» WHAT IS ASKED:
[1] Set down the document excerpt as it stands from "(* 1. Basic" to "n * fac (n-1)", and nothing more.
[2] Continue the document excerpt that opens with "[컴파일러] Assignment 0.".

» DOCUMENT EXCERPT:
[컴파일러] Assignment 0. Your First Functional Programming

경희대학교 허선영 교수님의 컴파일러 수업을 기반으로 정리한 글입니다.

 

OCaml(Objective Caml)

• Functional Programming Language: 함수의 구성 & 추가로 프로그램이 설계되는 Functional Programming 방식을 사용하는 언어
• Functional programming language에서 function은 인자로서 전달되고, 자료구조에 저장되고, function calls의 결과로 반환된다.
•  OCaml은 정적 타입 언어 -> 변수와 함수의 타입이 Compile time에 결정됨
• 한 번 변수를 바인딩하면 변경 불가 
  • x = x + 1 형태로 변경 불가
  • 값을 바꾸고 싶으면 새롭게 리바인딩해야함 let x = x + 1

Syntax

- Data Types 

- Operators

- Functions

- Other Syntax

 

Opam

• Opam: package manager of OCaml(like pip for Python)
• https://ocaml.org/docs/installing-ocaml

Installing OCaml · OCaml Documentation

 

eval $(opam env) -> dune 명령어 실행 전 실행

Task 1: Basic Functions

(* CSE322 Compiler Assignment 0 - Task 1 *)

exception NotImplemented

(* 1. Basic Recursion *)

(* sum n: calculate 1 + 2 + ... + n *)
let rec sum n = match n with
  | 0 -> 0
  | n -> n + sum (n-1)

(* fac n: calculate 1 * 2 * ... * n *)
let rec fac n = match n with
  | 0 -> 1
  | n -> n * fac (n-1)

(* fib n: return the n-th fibonacci number *)

» RECORDED DATA:

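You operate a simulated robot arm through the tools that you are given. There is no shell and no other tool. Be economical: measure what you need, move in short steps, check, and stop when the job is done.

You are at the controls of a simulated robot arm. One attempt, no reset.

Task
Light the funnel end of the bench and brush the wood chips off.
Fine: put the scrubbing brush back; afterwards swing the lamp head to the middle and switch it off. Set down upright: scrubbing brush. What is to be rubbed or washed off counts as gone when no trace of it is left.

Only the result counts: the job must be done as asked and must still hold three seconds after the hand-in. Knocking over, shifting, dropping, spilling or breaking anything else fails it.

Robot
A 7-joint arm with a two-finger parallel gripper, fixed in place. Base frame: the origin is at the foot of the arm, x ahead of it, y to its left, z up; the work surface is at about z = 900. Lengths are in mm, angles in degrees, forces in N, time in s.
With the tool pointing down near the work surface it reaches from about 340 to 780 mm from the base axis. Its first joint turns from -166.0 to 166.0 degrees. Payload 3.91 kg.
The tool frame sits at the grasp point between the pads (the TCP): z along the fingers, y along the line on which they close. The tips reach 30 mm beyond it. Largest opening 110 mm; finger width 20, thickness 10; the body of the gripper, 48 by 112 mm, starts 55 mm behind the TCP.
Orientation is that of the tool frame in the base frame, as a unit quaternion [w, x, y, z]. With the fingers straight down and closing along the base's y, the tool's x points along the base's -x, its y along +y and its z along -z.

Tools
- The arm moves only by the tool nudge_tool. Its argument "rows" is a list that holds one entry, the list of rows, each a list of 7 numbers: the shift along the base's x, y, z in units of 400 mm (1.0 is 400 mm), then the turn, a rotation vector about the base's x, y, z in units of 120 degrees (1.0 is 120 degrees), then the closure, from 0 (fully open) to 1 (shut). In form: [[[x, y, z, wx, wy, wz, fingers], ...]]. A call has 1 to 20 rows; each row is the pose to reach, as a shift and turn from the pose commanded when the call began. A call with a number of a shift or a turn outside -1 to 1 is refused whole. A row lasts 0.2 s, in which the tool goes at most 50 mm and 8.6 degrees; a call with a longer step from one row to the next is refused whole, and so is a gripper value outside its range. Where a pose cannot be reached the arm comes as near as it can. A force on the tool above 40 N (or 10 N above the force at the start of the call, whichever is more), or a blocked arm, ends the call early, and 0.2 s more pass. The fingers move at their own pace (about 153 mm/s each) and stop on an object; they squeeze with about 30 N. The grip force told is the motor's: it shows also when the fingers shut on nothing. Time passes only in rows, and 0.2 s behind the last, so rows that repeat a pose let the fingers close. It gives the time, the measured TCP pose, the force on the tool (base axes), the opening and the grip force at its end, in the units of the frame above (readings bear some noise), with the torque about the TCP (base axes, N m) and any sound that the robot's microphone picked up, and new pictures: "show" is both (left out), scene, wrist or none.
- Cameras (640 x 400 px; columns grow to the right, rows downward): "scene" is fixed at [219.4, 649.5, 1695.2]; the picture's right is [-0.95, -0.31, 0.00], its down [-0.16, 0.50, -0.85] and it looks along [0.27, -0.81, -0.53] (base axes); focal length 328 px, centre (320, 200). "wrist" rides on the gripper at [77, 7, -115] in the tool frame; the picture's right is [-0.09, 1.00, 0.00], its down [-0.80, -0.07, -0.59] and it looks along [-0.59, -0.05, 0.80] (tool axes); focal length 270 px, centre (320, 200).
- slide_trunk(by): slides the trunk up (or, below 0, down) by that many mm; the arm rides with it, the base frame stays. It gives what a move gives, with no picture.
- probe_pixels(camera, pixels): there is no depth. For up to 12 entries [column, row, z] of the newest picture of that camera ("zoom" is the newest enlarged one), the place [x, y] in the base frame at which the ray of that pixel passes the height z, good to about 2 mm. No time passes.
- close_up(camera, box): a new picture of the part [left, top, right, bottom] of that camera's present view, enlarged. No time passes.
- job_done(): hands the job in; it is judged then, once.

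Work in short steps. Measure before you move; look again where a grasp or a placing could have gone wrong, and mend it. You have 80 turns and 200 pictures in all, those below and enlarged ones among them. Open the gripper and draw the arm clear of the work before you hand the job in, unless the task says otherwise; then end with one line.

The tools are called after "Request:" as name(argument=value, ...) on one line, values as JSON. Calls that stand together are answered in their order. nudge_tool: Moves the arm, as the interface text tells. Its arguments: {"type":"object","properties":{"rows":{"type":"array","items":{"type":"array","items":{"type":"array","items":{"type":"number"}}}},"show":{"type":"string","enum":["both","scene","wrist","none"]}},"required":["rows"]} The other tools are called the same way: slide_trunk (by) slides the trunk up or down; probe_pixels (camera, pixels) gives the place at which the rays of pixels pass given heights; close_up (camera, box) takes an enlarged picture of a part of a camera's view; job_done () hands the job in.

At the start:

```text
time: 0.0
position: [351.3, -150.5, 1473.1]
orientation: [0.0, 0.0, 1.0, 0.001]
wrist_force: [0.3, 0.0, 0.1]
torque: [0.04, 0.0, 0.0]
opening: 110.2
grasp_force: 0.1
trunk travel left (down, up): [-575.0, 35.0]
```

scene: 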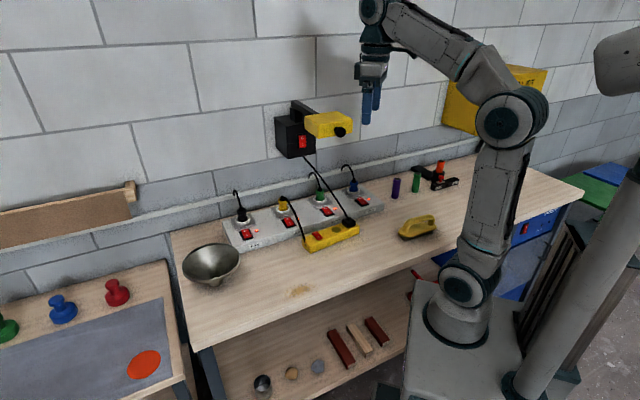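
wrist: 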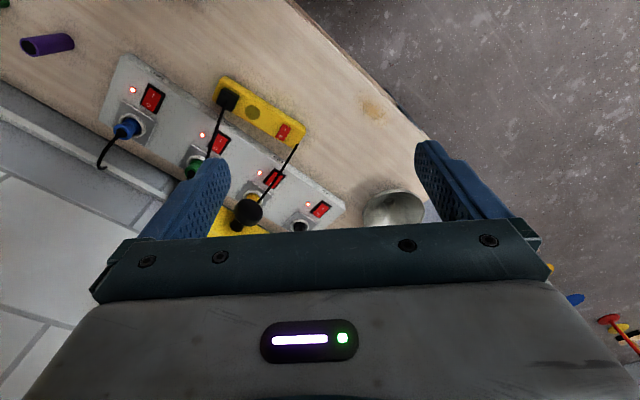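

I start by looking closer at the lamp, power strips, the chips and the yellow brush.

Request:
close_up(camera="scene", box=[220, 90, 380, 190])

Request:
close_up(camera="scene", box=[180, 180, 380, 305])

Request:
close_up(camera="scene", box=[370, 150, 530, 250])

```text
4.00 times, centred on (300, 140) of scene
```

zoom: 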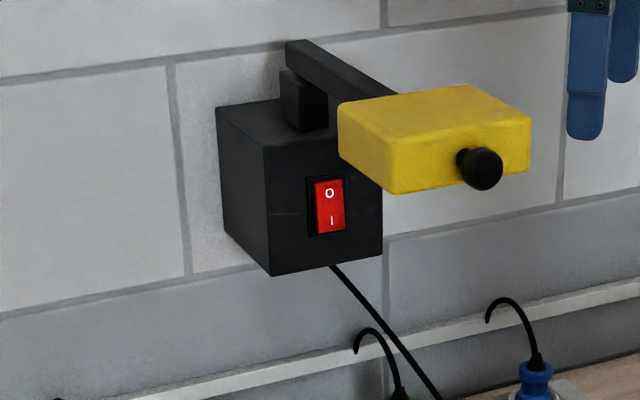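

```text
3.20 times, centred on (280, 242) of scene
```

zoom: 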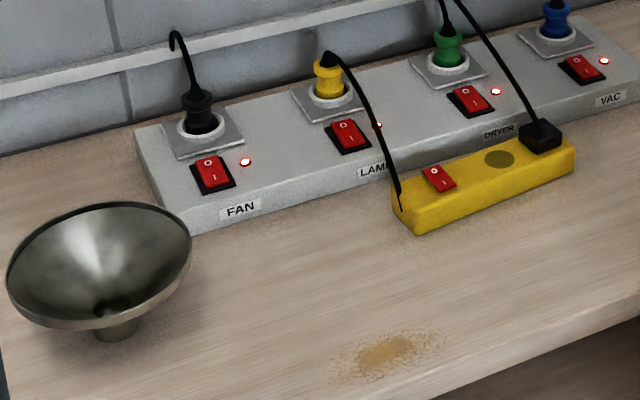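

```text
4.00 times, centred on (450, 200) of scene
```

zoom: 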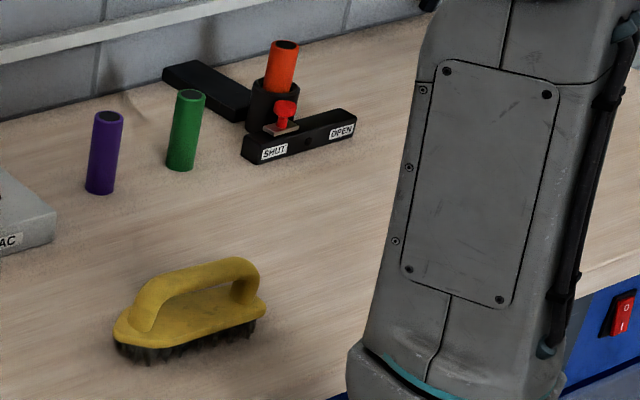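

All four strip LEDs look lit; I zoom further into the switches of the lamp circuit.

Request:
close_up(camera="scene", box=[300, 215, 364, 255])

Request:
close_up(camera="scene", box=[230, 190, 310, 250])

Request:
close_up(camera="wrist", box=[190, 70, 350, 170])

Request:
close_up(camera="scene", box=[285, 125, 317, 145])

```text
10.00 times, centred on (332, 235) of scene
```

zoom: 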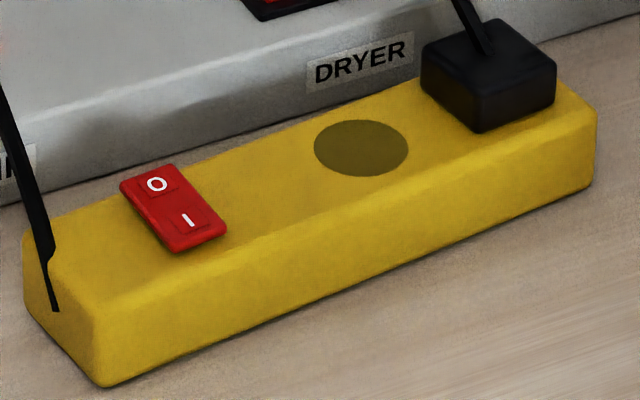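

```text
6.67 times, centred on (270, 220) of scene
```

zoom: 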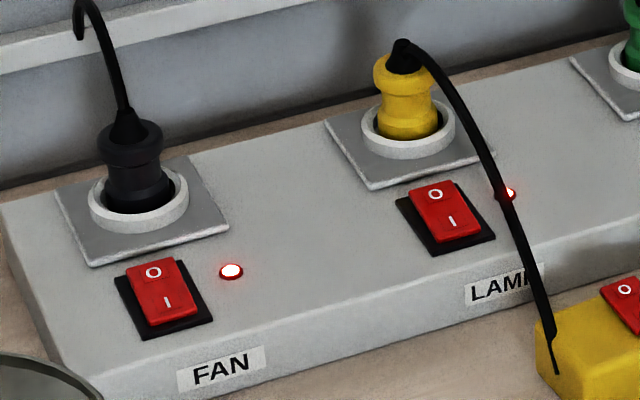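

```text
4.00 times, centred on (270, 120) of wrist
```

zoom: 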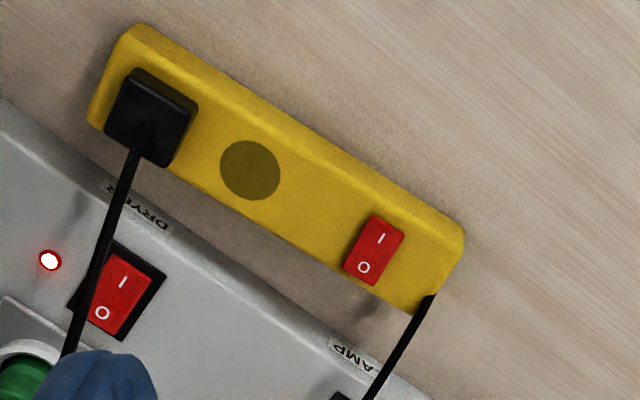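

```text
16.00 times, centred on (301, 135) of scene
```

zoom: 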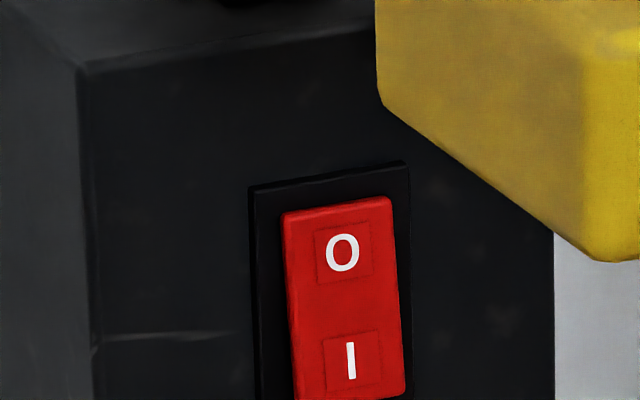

» RESPONSES IN ORDER:
[1]
(* 1. Basic Recursion *)

(* sum n: calculate 1 + 2 + ... + n *)
let rec sum n = match n with
  | 0 -> 0
  | n -> n + sum (n-1)

(* fac n: calculate 1 * 2 * ... * n *)
let rec fac n = match n with
  | 0 -> 1
  | n -> n * fac (n-1)

[2]
let rec fib n = match n with
  | 0 -> 0
  | 1 -> 1
  | n -> fib(n-1) + fib(n-2)

(* pow (x, y): calculate x to the power of y *)
let rec pow (x, y) = 
  if y = 0 then 1
  else x * pow(x, y - 1)
  

(* gcd (x, y): find the great common divisor of x and y *)
let rec gcd (x, y) = 
  if y = 0 then x
  else gcd(y, x mod y)

(* palindrome s: return true if s is a palindrome *)
let rec palindrome s = 
  let n = String.length s in
  if n <= 1 then true
  else if (String.sub s 0 1) <> (String.sub s (n-1) 1) then false
  else palindrome(String.sub s 1 (n-2))

(* 2. List *)

(* max l: return the maximum value in l *)
let rec max l = match l with
  | [] -> 0
  | [x] -> x
  | hd::tl -> if hd > max tl then hd else max tl

(* exist l x: check if x exists in l *)
let rec exist l x = match l with
  | [] -> false
  | hd::tl -> if hd = x then true else exist tl x

(* count l x: count the number of x in l *)
let rec count l x = match l with
  | [] -> 0
  | hd::tl -> if hd = x then 1 + count tl x else count tl x

(* reverse l: return the reversed l *)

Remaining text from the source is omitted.